Canada as the “51st state”
Trump rejects the liberal language of nation building, mocks the neoconservative establishment, and scorns humanitarian rationales. Yet he embraces the mechanics of coercion: raids, threats, economic punishment, and transactional bargaining.
In Gaza, devastated by Israel’s campaign, Trump’s posture has been equally revealing. He has offered maximal political support to Israel while proposing ideas that treat Palestinian land and lives as movable pieces in an American managed redesign.
At one point he publicly floated the notion that the United States could take over Gaza and “own it”, recasting a shattered territory as a redevelopment project. Later, after meeting Israeli Prime Minister Benjamin Netanyahu, he declared that Israel had fulfilled its obligations while warning Hamas there would be “hell to pay” if it did not disarm quickly.
Donald Trump and Benjamin Netanyahu at the Knesset.
The result is a diplomatic frame that shifts compliance burdens almost entirely onto Israel’s enemy while insulating Israel from pressure over withdrawal timelines, governance questions, or humanitarian realities. In a wider sense, Trump’s “peace” is presented as order imposed, by American backing, American threats, and American terms.
In the Arctic and the Americas, Trump has revived a vocabulary that postwar leaders generally treated as taboo: territorial ambition. He has fixated on Greenland as a strategic necessity and repeatedly refused to rule out using military or economic pressure to pursue it.
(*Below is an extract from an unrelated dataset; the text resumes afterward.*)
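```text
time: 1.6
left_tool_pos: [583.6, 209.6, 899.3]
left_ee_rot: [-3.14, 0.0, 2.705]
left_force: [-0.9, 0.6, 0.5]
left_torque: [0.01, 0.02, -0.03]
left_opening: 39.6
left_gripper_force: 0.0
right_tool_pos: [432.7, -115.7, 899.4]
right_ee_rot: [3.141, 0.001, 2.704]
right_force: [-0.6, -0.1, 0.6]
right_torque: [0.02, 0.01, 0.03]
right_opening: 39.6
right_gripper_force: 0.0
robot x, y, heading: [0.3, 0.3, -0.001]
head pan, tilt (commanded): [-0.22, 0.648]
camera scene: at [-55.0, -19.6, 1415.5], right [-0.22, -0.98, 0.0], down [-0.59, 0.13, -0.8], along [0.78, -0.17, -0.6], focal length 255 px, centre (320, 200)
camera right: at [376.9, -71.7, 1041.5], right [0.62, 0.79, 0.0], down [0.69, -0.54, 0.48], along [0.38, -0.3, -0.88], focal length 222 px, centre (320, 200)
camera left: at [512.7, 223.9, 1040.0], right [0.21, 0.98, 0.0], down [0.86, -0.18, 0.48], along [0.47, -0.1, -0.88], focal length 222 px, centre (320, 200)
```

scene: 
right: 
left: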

He has spoken about the Panama Canal in terms of control and retrieval.
He has also toyed with the idea of Canada as the “51st state”, remarks that Canadian leaders have rejected as insulting and destabilising. Dismissed as bluster, such statements still matter because they shift the boundaries of what becomes thinkable. They normalise the language of acquisition, and in international politics, normalisation is often the first step towards action.
Ukraine completes the picture and sharpens the risks. Trump has positioned himself as the broker of a settlement while pushing a hard-nosed, transactional approach that treats peace as a bargain shaped by leverage.
He has encouraged negotiations that hinge on territory and security guarantees, and he has paired support with economic claims, including preferential access to Ukrainian minerals and investment arrangements that present American assistance as something to be repaid. In Trump’s worldview, even war becomes an arena for deal making.
Russian President Vladimir Putin and US President Donald Trump at Joint Base Elmendorf-Richardson in Anchorage, Alaska on August 15, 2025.
The fear in Kyiv, and in European capitals, is that peace becomes another name for pressure, an agreement reached not because justice is secured, but because the weaker party is exhausted and the stronger parties decide the terms.
Economic coercion, meanwhile, has become Trump’s most consistent foreign policy tool. Tariffs are not simply trade policy in his hands. They are punishment, persuasion, and political messaging rolled into one.
He has imposed sweeping duties on major partners, including Canada and Mexico, and has pushed Europe into tariff negotiations that lock in higher barriers than the continent once expected. In the Trump system, tariffs are a form of discipline where a nation is forced to comply on migration, comply on security, comply on energy purchases, comply on industrial policy, or pay.
He has also forced countries to adjust their domestic politics around the possibility of American economic retaliation, especially after the closure of USAID programmes. Governments that once treated US partnership as stable now treat it as conditional, subject to presidential mood, electoral cycles, and public threats.
At home, Trump has fused this coercive style of foreign policy with a hard-edged politics of identity. This has been seen clearly in his recent row with Minnesota’s Somali community.
In early December, he publicly disparaged Somali immigrants while linking the community to high profile fraud cases in the state, and his administration backed the rhetoric with pressure tactics, threatening or implementing federal actions that Minnesota officials warned could punish entire neighbourhoods for the alleged crimes of a minority.
Local leaders in Minneapolis and St Paul moved to reassure Somali residents after reports of a major federal immigration operation, while Democrats including Representative Ilhan Omar, accused the White House of turning a fraud crackdown into an ethnicised immigration dragnet.
The confrontation escalated again as the administration froze, or threatened to freeze, key childcare funding streams to Minnesota while citing fraud allegations involving day care centres, a move state officials called politically charged and disruptive to working families.
Put these strands together, Venezuela’s decapitation raid, strikes in Nigeria, minerals linked peacemaking in Congo, maximal support for Israel coupled with territorial talk in Gaza, pressure politics around Greenland and the Panama Canal, transactional bargaining over Ukraine, and tariff wars aimed at allies, and a coherent picture emerges.
Trump is not withdrawing from the world. He is engaging with it more coercively, more openly, and more personally. He is taking the logic of America First and projecting it outward as a governing principle: American power is to be used to compel outcomes, secure resources, and punish defiance. Supporters argue that the old order was already failing, that Russia invaded
Ukraine, China expanded influence, Iran armed proxies, international institutions stalled, and migration surged. Trump, they say, is responding to reality rather than to liberal fantasy.
Critics respond that realism is not the same as recklessness, and that a superpower’s behaviour defines what becomes normal.
Trump may insist that dominance prevents bigger wars. But analysts also argue that dominance can also provoke, deter, or it can teach other powers to gamble that the international system is too fractured to enforce its own rules.
In Caracas, the gamble is already underway. And the world Trump is reshaping increasingly echoes his own image: less stable, less predictable, and more afraid.